4.2: Remove the ban on nuclear energy, by repealing section 140A of the Environmental Protection Act, to allow all options to be considered while making future energy policy.
The possibility of a nuclear accident is a consistent objection to the construction of new plants. Australia, however, lies in a tectonically stable zone which minimises the possibility of accidents due to earthquake or tsunami, and modern control system and reactor designs greatly reduce the possibility of nuclear incidents.
Newer nuclear fission reactor designs minimise the amount and radioactivity of nuclear power plant waste (and therefore the risk of nuclear weapons proliferation from spent fuel).
The Science Party believes that there are many considerations when determining the energy mix for Australia. The objective of the Science Party is to minimise global warming and other pollution, while making energy cheap, reliable, and plentiful.

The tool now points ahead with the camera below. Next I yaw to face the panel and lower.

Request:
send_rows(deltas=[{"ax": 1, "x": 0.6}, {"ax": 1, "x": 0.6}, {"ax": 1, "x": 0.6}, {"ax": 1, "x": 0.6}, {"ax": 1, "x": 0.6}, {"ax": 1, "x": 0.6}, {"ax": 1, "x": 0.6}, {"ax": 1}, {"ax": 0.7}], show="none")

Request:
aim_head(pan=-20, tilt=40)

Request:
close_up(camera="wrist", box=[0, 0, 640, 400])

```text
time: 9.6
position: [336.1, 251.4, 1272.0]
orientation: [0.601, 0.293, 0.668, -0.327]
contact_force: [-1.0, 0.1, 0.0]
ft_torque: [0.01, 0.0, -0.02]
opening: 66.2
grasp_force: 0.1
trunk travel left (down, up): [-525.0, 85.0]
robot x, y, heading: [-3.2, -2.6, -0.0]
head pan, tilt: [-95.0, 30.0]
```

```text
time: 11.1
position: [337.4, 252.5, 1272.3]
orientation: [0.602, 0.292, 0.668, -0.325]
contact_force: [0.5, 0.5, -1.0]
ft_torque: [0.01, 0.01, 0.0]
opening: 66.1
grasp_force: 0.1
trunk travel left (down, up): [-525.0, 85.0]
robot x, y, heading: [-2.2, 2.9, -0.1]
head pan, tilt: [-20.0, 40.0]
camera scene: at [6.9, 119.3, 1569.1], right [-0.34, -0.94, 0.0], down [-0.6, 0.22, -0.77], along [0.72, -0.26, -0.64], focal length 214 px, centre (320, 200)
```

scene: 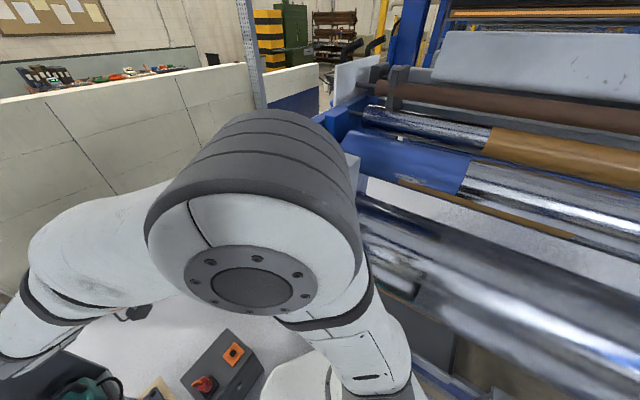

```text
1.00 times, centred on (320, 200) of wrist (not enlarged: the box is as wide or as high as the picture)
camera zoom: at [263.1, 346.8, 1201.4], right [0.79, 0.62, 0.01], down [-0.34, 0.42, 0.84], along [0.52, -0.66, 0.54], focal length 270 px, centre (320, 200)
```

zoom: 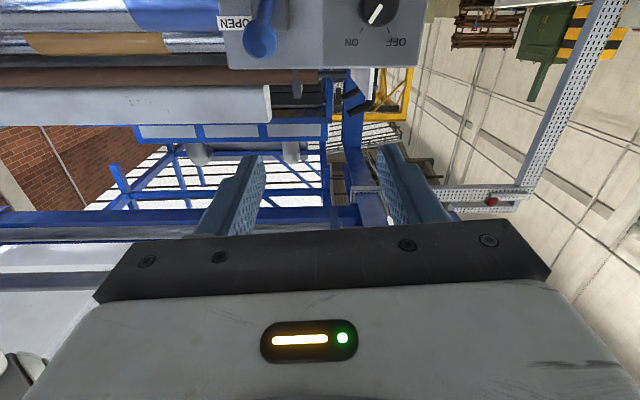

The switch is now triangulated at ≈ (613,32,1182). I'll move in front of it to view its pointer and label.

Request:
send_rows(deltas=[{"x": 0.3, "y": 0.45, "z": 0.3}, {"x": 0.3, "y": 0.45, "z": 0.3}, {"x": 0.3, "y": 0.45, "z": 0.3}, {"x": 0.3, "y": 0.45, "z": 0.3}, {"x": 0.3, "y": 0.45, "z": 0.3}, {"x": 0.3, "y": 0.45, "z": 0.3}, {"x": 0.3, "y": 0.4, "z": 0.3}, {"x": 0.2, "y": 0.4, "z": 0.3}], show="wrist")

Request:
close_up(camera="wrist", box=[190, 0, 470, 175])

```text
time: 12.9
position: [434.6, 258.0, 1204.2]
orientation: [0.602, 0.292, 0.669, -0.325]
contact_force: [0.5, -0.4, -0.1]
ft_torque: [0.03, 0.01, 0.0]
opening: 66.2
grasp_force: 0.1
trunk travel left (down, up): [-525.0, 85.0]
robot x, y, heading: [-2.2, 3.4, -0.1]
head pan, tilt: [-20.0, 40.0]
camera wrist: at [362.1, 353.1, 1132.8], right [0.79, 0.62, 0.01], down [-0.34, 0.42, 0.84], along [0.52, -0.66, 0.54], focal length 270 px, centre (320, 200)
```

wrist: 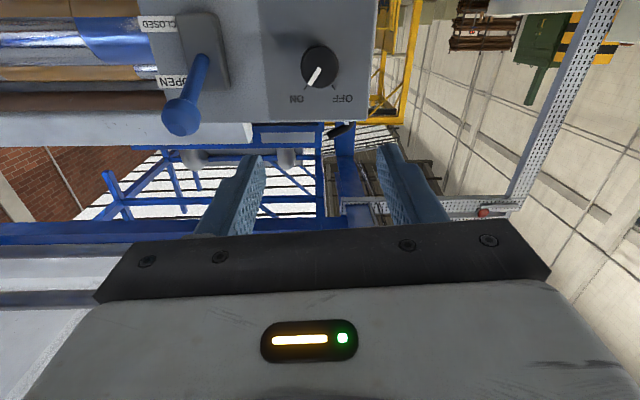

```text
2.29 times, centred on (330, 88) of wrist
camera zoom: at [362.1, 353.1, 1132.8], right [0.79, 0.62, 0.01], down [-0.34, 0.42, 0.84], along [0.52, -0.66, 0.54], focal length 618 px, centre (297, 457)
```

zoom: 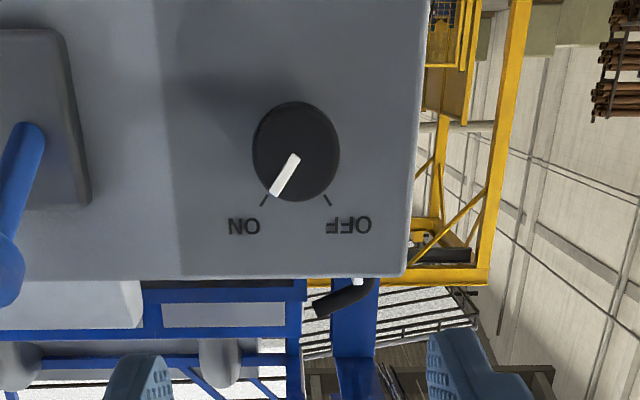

As such, we would consider the time to deployment and the overall cost of any energy solution.
The Science Party party is neither ideologically opposed to or ideologically in favour of the use nuclear power as a substantial part of the Australian energy mix. Rather, we want all options to be decided on based on reason, not on whether an energy source is arbitrarily classified as illegal at the point in time.
4.3: Construct Fission reactors for research, and if commercially and technically viable, for supplying part of our energy needs.
A sub-scale demonstration reactor according to the most promising cutting-edge design could operate below the power of a standard commercial nuclear power plant. The creation of a research centre in Australia dedicated to the development of such a reactor would focus attention on Australia as a country of innovation, and generate valuable knowledge for the nation.
The Science Party recognises that local communities often strongly oppose the installation of nuclear facilities. Thus, we would conduct a nationwide search for reactor sites that are both technically feasible and where the impact on population is acceptable.